Earlier this month, Nissan introduced the GT-R T-Spec as a potential last hurrah for the aging Godzilla in its R35 guise. That remains to be seen as some reports indicate the current-generation supercar could get a mild-hybrid setup and even a more powerful Final Edition before being retired within the next few years. What comes after that? The R36, of course.
In a press release issued by Nissan Australia regarding the 2022 GT-R, the regional division's managing director Adam Paterson confirmed the performance machine will bid adieu Down Under. However, the fact it will be retired this November since it no longer meets side-impact crash regulations does not represent "the end of the GT-R story in Australia."
Gallery: 2020 Nissan GT-R50 by Italdesign first production car
While his statement might make some people think the R35 could be updated to meet stricter legislation, the very same Adam Paterson went on to mention the 2022 GT-R "will mark the closure of this chapter for this generation vehicle." As if that wasn't enough, he talked about the T-Spec and Nismo SV special editions being the "last time the current-generation vehicle will be offered in Australia."
Even though this isn't a direct confirmation of an R36-gen model, it is the next best thing.

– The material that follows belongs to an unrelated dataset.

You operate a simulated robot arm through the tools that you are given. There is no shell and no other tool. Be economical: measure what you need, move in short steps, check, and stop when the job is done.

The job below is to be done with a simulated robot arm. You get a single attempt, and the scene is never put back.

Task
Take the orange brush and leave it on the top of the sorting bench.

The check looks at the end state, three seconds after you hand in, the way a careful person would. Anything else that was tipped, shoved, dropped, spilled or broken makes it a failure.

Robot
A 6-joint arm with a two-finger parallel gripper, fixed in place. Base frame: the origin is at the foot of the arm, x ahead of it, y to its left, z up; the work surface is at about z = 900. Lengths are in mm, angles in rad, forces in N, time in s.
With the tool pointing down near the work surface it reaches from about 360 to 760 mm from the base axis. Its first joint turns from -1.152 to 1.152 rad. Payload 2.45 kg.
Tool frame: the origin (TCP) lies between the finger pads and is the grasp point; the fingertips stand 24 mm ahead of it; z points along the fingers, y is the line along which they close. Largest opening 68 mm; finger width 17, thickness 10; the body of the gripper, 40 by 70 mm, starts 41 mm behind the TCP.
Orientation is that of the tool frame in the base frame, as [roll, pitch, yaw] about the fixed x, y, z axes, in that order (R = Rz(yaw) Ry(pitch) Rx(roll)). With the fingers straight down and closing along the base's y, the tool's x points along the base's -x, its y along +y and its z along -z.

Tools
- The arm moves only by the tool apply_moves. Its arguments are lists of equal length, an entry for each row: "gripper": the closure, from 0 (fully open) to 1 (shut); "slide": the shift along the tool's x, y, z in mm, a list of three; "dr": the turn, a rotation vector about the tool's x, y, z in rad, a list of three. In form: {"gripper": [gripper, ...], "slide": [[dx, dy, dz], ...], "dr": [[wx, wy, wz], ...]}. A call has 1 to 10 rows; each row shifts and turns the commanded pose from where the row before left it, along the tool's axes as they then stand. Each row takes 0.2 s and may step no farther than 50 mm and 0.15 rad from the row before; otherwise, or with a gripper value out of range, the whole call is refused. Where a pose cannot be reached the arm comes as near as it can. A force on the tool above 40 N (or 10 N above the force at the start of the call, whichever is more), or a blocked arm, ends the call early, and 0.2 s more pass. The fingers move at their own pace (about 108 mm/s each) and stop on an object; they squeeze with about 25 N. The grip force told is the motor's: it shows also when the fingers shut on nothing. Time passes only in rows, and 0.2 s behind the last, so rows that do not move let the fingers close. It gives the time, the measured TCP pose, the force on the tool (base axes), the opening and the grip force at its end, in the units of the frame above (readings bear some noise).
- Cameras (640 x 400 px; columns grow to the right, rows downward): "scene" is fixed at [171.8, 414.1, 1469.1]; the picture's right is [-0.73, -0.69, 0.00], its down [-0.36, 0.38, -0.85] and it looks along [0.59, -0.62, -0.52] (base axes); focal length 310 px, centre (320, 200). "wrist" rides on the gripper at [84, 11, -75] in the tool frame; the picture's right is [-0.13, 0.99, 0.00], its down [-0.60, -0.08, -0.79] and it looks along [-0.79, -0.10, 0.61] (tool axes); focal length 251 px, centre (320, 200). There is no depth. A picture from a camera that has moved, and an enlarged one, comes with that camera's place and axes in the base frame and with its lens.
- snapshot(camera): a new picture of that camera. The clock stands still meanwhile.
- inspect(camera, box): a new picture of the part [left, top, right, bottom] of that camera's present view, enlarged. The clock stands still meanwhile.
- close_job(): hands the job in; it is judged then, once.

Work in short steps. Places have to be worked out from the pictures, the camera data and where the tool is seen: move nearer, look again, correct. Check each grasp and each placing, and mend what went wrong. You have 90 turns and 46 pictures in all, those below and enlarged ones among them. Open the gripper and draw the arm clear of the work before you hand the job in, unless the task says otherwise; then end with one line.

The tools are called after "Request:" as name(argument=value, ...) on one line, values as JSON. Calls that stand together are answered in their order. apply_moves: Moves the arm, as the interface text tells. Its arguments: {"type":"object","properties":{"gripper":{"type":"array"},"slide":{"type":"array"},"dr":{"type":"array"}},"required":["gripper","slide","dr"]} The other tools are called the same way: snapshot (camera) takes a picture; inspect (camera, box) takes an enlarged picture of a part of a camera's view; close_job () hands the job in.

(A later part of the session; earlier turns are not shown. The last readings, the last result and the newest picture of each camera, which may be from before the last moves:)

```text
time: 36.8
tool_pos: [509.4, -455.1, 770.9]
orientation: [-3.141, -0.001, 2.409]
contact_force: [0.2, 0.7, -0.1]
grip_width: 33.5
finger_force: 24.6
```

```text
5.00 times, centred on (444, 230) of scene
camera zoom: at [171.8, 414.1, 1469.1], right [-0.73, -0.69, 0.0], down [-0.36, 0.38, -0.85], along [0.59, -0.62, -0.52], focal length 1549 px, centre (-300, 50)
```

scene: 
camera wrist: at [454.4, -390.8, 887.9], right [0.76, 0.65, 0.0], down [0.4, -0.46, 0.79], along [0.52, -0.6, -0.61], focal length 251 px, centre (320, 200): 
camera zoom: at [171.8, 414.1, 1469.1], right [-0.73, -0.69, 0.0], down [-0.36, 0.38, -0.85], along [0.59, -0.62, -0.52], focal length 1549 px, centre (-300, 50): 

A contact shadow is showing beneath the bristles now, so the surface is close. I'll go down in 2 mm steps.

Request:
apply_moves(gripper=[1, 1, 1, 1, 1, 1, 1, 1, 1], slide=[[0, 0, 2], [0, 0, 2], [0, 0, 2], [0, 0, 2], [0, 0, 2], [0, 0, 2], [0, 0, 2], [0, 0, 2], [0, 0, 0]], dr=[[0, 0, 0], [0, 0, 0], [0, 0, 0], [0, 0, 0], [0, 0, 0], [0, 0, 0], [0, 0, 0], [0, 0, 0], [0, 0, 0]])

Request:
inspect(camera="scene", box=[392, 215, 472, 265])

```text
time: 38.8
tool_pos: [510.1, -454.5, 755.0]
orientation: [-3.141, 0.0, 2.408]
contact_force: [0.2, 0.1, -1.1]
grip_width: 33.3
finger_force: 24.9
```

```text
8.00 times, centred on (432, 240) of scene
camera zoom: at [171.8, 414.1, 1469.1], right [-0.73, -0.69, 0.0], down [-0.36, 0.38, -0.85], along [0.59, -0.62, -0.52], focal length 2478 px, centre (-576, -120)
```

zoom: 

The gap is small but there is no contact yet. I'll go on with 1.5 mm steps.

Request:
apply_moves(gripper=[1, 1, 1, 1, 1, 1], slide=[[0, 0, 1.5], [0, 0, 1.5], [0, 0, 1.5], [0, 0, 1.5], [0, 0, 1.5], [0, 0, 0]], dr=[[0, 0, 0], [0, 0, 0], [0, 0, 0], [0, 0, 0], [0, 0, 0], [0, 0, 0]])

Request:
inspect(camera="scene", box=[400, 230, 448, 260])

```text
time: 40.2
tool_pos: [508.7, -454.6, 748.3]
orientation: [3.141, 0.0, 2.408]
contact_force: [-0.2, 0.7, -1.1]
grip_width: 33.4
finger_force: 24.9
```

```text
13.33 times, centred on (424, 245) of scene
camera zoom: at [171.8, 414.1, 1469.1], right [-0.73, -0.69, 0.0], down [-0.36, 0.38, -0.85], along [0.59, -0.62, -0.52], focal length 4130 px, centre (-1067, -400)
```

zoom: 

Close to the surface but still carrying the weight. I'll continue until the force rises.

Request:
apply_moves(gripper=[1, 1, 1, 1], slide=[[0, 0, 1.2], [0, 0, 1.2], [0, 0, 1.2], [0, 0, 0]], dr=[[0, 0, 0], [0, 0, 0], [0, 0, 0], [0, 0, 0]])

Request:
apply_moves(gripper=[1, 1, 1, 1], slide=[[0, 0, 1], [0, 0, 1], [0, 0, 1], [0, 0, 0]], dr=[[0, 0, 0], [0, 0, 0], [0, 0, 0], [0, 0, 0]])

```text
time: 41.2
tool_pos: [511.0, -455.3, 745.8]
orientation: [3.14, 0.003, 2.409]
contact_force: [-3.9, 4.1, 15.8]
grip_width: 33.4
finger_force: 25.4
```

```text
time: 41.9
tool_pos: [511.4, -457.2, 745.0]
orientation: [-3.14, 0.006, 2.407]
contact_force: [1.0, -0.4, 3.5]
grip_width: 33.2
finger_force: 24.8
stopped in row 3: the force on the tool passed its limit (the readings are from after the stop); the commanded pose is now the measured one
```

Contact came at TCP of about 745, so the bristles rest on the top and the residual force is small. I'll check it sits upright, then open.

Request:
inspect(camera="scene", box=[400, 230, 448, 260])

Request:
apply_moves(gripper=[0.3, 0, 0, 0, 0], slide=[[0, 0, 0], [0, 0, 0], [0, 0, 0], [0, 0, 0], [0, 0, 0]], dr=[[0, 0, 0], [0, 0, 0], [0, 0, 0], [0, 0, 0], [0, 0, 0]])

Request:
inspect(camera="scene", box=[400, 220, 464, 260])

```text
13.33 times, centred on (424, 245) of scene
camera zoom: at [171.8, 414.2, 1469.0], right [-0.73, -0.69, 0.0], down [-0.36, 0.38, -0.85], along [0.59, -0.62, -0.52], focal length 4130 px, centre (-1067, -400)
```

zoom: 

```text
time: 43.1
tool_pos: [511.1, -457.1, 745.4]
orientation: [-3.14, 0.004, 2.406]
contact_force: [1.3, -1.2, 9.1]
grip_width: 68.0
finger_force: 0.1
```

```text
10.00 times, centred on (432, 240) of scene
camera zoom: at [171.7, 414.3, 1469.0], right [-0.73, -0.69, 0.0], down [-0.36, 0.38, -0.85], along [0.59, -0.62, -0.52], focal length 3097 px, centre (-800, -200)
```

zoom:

The question on everyone's lips is: "When will Nissan finally introduce the new GT-R?" There's also the issue regarding how "new" the next-generation model is going to be as some reports indicate it will ride on an updated version of the current platform, which is a strategy the Japanese brand has used for its other sports car, the 2023 Z.
The Wildest R35 To Date:
That mild-hybrid setup we mentioned earlier could in fact be earmarked for the R36, which will supposedly retain the twin-turbo 3.8-liter V6 tweaked for more efficiency to meet increasingly stringent emissions regulations. The R36 is likely still a couple of years away since logic tells us Nissan will initially reveal a concept, much like it did with the Z Proto.
Going back in time, the R35 introduced in 2007 (yes, it's 14 years old) came after the 2001 GT-R and 2005 GT-R Proto concepts.